A few years later, it was getting clear that Mumu, now a very frail, old cat, was nearing the end. We pleaded with the vet for a little more time and he gave Mumu injections twice to ‘jumpstart’ him, affording us a few precious weeks more with our cat. Then the cat stopped eating, and we knew it was time.

Fred was on a business trip, which was just as well since it would have been hard for him to be there for the end. Mumu was his cat from the beginning. In the country, Mumu followed Fred through the woods like a dog and on our drives up to Connecticut, Mumu would always sit on Fred’s left shoulder. While Mumu loved Fred most, he would without fail find me when I was sad, and he could sit and watch our sleeping babies for hours.

His last day was in the fall of 1994. The boys and I sat on the floor in the living room around a low, cushioned bench where Mumu, front paws folded under himself, was resting. He looked peaceful, meeting our gaze as if to say, “It’s okay, you can let me go now.”

Outside, dense fog covered the lake, and the whole world seemed gray and sad. Andrew, 14, pleaded. “Please, isn’t there anything we can do?”

“I wish we could,” I said, “but he is not eating anymore. It’s time.”

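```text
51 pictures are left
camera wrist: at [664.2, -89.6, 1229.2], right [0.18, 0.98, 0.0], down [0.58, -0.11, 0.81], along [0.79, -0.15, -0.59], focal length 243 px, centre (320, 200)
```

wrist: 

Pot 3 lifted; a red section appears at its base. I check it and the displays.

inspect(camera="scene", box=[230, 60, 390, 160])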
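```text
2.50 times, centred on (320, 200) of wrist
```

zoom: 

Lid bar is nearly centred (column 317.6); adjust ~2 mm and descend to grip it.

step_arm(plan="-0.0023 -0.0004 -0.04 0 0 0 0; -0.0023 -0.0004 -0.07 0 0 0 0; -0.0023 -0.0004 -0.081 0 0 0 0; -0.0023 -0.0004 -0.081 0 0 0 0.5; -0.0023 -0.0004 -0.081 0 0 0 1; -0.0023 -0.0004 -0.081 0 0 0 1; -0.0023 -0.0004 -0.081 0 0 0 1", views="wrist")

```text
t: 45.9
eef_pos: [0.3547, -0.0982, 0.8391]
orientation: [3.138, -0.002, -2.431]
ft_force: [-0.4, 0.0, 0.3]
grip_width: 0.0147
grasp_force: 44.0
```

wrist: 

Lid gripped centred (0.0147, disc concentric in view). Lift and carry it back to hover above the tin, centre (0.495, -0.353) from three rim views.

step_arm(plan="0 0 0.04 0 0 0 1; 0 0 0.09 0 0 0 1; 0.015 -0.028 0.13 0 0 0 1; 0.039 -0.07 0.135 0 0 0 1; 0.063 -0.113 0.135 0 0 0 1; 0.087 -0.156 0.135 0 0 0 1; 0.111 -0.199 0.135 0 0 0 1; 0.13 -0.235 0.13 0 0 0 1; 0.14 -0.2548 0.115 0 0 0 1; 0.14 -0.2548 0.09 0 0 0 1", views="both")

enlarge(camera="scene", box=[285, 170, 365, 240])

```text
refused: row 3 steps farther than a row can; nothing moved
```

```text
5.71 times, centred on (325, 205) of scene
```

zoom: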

I looked at 16-year-old Julien, who, like Andrew and myself, was in tears.

“Would you come with me to the vet?”

“Of course,” was my loving older son’s immediate answer.

“You?” I asked Andrew. Andrew burst out between sobs, “I can’t go and see him be put to sleep. No, no. It’s too sad.”

“I understand,” I answered, hugging him tightly, feeling the same way.

We sat a little longer, caressing Mumu’s soft orange fur and murmuring hushed goodbyes to our companion of so many years. As Julien carried him carefully to the car, Andrew came running after us, and cried out, “I can’t possibly not go with him.”

In the vet’s office, filled with grief, I stood back while the boys took their place on either side of Mumu. They were holding him gently as he trustingly relaxed his light sweet head one last time into their loving hands.